DOCUMENT PASSAGE:
** START **
- Department of Geoscience, Aarhus University, Denmark
Fjord landscapes along the margins of past and present ice sheets testify to the significant long-term erosive power of large outlet glaciers. Yet, our understanding of the rates and processes of subglacial erosion and sediment transport beneath ice sheets remains incomplete. Quantifying these processes is crucial for reconstructing past ice dynamics, estimating sediment fluxes to the ocean, and understanding long-term landscape evolution.
Greenland’s narrow, steep-sided fjords act as natural sediment traps, preserving erosion products delivered by large outlet glaciers during deglaciation. These fjord sediments constitute a valuable constraint on past erosion rates and glacial sediment fluxes when combined with ice catchment areas and retreat histories in a source-to-sink framework. However, most Greenlandic fjords remain unmapped in terms of sediment thickness because sediment cores rarely penetrate deeply and seismic data acquisition is sparse. In contrast, accurate bathymetric data are increasingly available for many fjords. We use a geomorphological approach to estimate sediment infill volumes based on fjord cross-sectional profiles, where deviations from the expected U-shape and the slope of the sidewalls are used to infer sediment thickness.
** END **
TASK OBJECTIVE: Please write the document passage out a second time.

DATA BLOCK:
** START **
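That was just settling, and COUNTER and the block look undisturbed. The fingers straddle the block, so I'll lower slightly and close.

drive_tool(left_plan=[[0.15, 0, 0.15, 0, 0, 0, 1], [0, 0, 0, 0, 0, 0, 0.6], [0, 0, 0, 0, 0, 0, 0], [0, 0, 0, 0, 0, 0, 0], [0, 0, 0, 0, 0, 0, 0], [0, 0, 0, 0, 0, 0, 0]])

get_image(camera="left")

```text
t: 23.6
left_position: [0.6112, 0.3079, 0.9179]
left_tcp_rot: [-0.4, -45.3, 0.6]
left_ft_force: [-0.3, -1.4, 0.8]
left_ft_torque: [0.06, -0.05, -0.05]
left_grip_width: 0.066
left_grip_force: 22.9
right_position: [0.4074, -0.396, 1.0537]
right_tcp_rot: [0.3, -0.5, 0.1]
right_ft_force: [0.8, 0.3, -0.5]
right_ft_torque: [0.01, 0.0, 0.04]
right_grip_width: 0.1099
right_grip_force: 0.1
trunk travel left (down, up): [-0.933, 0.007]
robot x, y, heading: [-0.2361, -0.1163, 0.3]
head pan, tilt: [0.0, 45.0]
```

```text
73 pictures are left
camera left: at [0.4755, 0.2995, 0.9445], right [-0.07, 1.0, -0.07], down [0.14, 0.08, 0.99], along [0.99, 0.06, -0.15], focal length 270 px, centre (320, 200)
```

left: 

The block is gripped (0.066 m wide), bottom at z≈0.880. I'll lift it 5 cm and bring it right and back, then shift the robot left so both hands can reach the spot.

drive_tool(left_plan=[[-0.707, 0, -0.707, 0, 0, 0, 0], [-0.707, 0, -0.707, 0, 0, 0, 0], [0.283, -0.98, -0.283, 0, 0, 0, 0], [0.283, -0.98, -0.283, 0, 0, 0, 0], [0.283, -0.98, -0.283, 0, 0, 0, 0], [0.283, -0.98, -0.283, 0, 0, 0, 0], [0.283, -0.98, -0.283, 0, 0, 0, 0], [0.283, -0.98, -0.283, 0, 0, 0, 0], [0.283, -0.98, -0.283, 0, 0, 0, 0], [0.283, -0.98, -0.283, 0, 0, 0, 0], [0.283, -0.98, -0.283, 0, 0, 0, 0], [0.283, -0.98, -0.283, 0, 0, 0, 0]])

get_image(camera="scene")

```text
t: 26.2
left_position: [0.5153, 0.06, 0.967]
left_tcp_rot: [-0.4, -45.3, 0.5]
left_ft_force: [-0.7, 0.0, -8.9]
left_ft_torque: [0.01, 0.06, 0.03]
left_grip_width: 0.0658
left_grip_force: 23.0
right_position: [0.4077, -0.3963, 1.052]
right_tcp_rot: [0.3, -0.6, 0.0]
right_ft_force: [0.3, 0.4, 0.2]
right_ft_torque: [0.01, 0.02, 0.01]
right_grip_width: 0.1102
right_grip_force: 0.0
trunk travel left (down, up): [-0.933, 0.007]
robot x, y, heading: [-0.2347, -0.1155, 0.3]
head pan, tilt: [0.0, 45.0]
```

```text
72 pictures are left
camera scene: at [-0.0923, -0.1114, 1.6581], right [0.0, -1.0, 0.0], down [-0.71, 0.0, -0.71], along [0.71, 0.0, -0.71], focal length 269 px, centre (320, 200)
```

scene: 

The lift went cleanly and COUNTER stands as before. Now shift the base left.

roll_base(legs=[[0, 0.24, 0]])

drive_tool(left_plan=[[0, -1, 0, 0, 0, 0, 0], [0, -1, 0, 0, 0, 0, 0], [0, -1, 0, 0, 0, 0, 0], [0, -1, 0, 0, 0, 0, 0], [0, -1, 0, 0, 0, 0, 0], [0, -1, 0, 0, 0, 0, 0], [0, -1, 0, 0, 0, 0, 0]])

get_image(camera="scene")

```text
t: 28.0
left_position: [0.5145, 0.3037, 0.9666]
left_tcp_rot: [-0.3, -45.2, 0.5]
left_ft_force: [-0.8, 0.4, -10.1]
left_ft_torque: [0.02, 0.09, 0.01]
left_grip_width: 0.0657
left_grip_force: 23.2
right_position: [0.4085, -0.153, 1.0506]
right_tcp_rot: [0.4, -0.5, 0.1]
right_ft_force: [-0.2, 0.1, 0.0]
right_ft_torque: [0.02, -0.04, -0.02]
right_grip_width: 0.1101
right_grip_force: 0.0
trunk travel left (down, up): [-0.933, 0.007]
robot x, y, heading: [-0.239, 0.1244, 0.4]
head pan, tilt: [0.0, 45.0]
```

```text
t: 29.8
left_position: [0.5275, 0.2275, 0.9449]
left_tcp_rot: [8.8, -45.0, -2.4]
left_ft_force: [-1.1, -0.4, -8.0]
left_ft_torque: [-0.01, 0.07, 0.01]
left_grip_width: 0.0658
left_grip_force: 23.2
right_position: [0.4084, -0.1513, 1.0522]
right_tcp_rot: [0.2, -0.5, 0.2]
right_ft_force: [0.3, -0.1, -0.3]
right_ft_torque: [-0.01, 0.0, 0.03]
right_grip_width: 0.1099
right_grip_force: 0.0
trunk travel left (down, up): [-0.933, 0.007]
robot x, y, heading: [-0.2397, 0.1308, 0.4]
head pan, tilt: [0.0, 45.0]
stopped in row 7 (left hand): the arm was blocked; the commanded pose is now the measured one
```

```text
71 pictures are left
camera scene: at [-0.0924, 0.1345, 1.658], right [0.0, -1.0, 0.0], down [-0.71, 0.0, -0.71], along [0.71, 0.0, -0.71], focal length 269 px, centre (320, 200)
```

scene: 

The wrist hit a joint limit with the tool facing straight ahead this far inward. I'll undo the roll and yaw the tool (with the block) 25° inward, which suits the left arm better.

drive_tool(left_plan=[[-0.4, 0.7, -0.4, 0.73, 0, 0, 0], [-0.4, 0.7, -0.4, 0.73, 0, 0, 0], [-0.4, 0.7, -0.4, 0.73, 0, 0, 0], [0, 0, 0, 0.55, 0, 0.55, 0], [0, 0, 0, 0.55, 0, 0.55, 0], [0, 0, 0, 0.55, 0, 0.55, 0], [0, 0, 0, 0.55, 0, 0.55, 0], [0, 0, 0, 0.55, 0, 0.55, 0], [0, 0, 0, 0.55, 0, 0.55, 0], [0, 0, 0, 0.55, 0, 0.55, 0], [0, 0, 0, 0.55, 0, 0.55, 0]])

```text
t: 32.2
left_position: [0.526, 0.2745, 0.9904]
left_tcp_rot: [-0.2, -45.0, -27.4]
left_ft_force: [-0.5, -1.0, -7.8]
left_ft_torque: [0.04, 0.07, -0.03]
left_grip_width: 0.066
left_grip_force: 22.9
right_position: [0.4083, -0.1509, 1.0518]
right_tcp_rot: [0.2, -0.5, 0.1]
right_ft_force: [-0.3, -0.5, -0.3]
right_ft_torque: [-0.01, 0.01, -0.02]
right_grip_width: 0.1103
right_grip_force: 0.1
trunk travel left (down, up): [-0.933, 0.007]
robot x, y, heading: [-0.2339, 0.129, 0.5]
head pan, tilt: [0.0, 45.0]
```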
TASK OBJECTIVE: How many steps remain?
** END **
SOLUTION TO THIS PROBLEM:
- Department of Geoscience, Aarhus University, Denmark
Fjord landscapes along the margins of past and present ice sheets testify to the significant long-term erosive power of large outlet glaciers. Yet, our understanding of the rates and processes of subglacial erosion and sediment transport beneath ice sheets remains incomplete. Quantifying these processes is crucial for reconstructing past ice dynamics, estimating sediment fluxes to the ocean, and understanding long-term landscape evolution.
Greenland’s narrow, steep-sided fjords act as natural sediment traps, preserving erosion products delivered by large outlet glaciers during deglaciation. These fjord sediments constitute a valuable constraint on past erosion rates and glacial sediment fluxes when combined with ice catchment areas and retreat histories in a source-to-sink framework. However, most Greenlandic fjords remain unmapped in terms of sediment thickness because sediment cores rarely penetrate deeply and seismic data acquisition is sparse. In contrast, accurate bathymetric data are increasingly available for many fjords. We use a geomorphological approach to estimate sediment infill volumes based on fjord cross-sectional profiles, where deviations from the expected U-shape and the slope of the sidewalls are used to infer sediment thickness.